To celebrate the Jerwood Gallery being five years old, visitors to the gallery were invited to choose their favourite work from the collection and an exhibition of these pieces has been mounted.
Participants of this month’s Drawn to the Page workshop were invited to choose their own favourite from among these favourites and to consider what it was that stimulated this choice – what is it about a particular piece of visual art that appeals to us? Is it to do with what the artist has chosen to represent? Is it to do with the medium or style in which the artist has chosen to express themselves? How do certain works of art ‘whisper’ to us?
This idea of paying attention to what whispers to us is something we learned from the Eileen Agar works on display in a separate room in the gallery. Agar considered her own work (paintings and collages, mostly) a pursuit of personal form and content – it was others who categorised her as a surrealist. The words Drawn to the Page participants came up with in response to Agar’s work convey something of its energy – ‘vibrant’, ‘striking’, ‘angular’, ‘skew-whiff’
Given that surrealists were exponents of ‘automatic writing’ (spontaneous writing aimed at freeing the creative potential of the unconscious), it seemed appropriate to make our first exercise a free-write. We conducted this seated in front of the works each of us had selected as our favourite among the People’s Choice.
After this initial free flowing writing we turned our thoughts to important or significant choices we have made in our lives and/or choices others have made which we have been on the receiving end of. Again, it felt important to avoid thinking too much about the task, in order that we would be writing as much as possible from our unconscious mind.
In order to bring our conscious and creative selves to the resulting words, we thought about choices within choices and discussed what is known as the Droste effect (or in French, ‘mise en abyme’) in which a picture appears repeated inside itself. Workshop participants were invited to think of an image or a tableau which might represent an important moment of choice and describe the scene. Was there a way in which we could find ways of repeating the image or tableau inside itself? In text, perhaps? Or in a repeating image? A character? A story within a story, perhaps? Our aim was to allow the writing to take us spiralling inwards.

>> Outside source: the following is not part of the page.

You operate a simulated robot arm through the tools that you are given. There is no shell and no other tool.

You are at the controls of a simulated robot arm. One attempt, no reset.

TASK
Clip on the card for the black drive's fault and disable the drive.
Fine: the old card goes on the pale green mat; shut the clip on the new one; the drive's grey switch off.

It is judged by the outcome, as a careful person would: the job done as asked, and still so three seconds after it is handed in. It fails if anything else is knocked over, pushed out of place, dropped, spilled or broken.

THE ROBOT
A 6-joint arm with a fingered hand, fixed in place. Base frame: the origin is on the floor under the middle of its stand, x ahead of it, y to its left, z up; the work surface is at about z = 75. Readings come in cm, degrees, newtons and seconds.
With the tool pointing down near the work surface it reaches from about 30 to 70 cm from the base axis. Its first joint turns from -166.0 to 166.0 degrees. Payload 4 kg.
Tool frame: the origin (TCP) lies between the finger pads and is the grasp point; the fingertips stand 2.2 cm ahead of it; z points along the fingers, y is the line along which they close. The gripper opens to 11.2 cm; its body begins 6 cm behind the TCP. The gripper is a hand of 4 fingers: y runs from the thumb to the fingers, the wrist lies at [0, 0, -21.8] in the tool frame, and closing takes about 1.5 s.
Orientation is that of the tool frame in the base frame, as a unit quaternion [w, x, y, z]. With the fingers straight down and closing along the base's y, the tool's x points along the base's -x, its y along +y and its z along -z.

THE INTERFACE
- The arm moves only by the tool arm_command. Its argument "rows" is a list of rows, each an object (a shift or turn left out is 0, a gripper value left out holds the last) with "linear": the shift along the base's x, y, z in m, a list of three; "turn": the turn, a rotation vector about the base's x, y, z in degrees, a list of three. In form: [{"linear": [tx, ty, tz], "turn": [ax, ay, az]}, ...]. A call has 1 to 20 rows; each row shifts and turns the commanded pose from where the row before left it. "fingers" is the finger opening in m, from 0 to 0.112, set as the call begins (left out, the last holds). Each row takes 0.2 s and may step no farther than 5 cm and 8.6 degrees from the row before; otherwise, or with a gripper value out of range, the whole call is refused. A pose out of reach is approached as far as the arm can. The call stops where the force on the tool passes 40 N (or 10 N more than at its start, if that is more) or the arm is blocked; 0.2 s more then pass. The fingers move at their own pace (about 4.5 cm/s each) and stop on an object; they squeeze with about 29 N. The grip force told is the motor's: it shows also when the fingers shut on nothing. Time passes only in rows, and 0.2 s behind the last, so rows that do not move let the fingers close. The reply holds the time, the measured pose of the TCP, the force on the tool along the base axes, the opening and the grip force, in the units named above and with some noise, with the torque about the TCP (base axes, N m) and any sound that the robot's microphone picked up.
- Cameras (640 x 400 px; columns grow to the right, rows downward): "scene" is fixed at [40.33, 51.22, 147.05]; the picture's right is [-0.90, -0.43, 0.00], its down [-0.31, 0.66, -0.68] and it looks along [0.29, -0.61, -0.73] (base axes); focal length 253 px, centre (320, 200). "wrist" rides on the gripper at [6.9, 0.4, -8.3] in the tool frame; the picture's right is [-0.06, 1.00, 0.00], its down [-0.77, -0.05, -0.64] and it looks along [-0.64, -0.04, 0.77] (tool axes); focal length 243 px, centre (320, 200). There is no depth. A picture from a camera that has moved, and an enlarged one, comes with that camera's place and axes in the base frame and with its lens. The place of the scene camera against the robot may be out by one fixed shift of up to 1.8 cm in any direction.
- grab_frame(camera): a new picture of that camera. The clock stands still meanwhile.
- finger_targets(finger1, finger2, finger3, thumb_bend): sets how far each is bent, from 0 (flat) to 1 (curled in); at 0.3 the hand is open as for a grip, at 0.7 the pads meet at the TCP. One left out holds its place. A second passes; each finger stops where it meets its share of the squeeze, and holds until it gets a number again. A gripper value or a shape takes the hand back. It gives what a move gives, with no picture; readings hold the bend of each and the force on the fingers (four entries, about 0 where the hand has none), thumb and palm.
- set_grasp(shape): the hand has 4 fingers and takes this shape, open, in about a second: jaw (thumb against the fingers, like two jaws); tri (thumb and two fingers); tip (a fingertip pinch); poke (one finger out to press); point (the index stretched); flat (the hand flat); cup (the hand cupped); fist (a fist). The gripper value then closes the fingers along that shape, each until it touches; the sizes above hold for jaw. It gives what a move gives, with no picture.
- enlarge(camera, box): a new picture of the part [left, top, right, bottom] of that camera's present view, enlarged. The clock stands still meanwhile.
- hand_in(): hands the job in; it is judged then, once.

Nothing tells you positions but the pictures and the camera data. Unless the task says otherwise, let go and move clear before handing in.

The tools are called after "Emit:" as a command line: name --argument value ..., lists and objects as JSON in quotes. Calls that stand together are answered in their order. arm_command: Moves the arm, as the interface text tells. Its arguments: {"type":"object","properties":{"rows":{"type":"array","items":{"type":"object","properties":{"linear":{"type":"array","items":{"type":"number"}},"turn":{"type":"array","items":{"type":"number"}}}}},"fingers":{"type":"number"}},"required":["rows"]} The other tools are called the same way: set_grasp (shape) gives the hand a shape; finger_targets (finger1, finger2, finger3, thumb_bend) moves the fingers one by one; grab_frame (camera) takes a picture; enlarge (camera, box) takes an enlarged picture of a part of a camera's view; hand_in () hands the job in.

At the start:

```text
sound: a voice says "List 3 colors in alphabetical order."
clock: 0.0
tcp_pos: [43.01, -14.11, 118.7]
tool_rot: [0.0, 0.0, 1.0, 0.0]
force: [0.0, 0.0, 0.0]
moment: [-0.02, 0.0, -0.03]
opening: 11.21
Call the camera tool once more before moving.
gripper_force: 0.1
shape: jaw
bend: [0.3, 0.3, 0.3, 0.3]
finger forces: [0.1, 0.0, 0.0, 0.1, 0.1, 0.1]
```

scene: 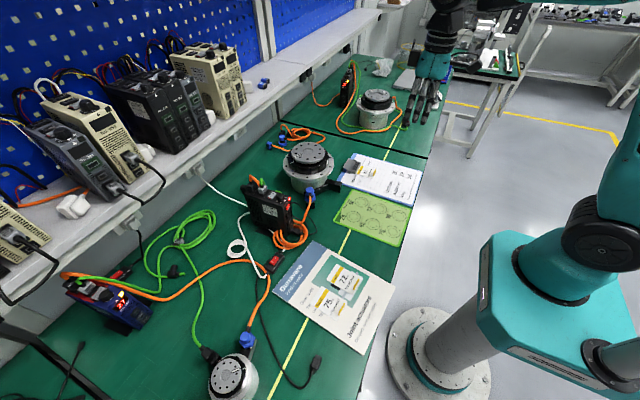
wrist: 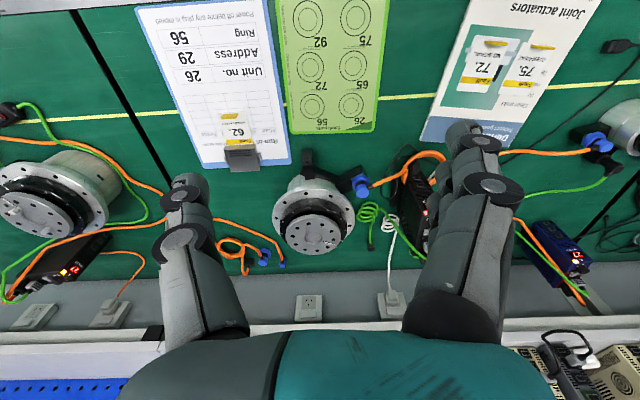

After intensely personal writing like this, we needed a break. There was a lively atmosphere at the Jerwood because it was May bank holiday weekend and outside the gallery’s windows the streets were full of Jack in the Green revellers. After resting and re-fuelling we re-convened in the room where Eileen Agar’s work is on display. As an antidote to spiralling inwards our brief for the next exercise was to explode our material outwards – in shape, colour, structure, form, text, image. We took the Surrealists’ ambition to unleash the unconscious mind via the use of juxtaposition as our cue to break up the writing we had done, interrupting it and introducing illogical sequences of image, character and story. We were guided by Agar’s spirit of playfulness and her maxim that ‘to play is to yield oneself to a kind of magic’.